Tomb - chest tomb, St. Patricksrock, Co. Tipperary
Co. Tipperary |
Tombs & Memorials
Set into the north wall of the south chapel in the cathedral's north transept, on the Rock of Cashel, is a small stone slab that rewards closer attention precisely because it is easy to walk past.
Measuring roughly 0.8 metres by 0.59 metres, it is the end panel of a chest tomb, a type of raised box-like funerary monument common in late medieval Ireland, and it carries a carved Crucifixion scene worked in a style that scholars have described as crude and mannered, the product of a tradition in visible decline.

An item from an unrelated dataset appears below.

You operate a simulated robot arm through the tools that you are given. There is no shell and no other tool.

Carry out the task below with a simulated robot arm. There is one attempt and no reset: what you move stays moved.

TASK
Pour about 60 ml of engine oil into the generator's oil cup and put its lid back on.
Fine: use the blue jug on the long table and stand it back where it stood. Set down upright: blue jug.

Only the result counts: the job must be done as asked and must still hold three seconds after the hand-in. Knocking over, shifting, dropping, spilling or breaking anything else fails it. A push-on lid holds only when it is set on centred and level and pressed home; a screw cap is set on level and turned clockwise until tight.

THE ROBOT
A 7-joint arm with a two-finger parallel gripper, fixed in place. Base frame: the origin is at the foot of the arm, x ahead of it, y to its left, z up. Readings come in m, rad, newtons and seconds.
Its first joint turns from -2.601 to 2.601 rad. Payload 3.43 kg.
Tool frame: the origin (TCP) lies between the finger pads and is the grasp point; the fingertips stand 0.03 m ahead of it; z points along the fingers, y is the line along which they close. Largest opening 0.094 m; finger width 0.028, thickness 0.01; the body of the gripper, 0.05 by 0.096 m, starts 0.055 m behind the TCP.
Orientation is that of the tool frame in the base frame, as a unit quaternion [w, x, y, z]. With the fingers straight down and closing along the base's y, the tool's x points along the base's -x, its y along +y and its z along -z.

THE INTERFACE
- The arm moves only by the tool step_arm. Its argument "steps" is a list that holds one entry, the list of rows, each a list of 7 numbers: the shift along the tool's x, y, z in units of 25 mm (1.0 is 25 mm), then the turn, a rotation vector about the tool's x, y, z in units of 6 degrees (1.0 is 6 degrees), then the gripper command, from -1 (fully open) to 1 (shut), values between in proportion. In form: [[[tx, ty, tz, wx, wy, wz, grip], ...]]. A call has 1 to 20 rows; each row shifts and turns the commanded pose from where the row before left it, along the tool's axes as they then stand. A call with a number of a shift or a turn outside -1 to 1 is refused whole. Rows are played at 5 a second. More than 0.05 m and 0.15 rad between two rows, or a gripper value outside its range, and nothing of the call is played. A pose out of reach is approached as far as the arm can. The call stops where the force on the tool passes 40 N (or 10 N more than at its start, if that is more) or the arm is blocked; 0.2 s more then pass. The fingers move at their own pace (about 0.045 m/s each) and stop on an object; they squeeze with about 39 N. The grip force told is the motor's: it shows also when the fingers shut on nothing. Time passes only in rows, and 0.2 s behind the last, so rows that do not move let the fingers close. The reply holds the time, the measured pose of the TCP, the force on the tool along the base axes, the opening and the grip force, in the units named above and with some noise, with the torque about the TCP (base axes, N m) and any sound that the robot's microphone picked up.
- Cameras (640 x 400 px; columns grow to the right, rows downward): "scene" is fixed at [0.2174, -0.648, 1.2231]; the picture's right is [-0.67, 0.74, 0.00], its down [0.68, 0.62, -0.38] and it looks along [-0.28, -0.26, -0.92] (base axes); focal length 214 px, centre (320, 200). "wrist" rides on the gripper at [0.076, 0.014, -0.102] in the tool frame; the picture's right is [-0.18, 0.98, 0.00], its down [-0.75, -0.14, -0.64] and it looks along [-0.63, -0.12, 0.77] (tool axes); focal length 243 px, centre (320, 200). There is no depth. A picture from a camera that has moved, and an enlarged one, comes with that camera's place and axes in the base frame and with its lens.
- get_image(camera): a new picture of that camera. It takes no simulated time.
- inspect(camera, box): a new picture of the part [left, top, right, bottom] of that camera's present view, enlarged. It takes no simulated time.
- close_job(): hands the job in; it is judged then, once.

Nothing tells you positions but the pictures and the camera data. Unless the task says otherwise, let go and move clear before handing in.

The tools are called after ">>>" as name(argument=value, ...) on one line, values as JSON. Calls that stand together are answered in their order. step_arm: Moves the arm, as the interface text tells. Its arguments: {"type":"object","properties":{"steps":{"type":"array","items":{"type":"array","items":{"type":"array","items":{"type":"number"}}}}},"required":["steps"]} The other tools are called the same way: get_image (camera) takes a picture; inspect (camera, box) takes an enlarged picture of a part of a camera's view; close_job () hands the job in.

The carving depicts Christ on a cross whose arms terminate in enlarged rectangular ends, a distinctive formal choice. To either side stand the Virgin and St John, both dressed in pleated garments beneath the brat, the traditional Irish mantle, a large draped cloak worn over the head and clasped at the chest. The Virgin stands with hands clasped; St John raises his right hand to his face in what the art historian John Hunt, writing in 1974, called a stylised gesture of sorrow. Hunt connected the piece closely with the O'Tunney workshop, a family of stone carvers active in Kilkenny and Tipperary during the fifteenth and sixteenth centuries whose output ranged from accomplished effigies to exactly this kind of late, formulaic work. The O'Tunneys were among the most prolific monumental sculptors in late medieval Ireland, and pieces attributed to their circle turn up across the region, varying considerably in quality. This slab sits at the less refined end of that spectrum, which is itself historically telling: it suggests either a journeyman hand within the workshop, a piece produced under pressure of time or cost, or simply the trailing edge of a long stylistic tradition running out of energy.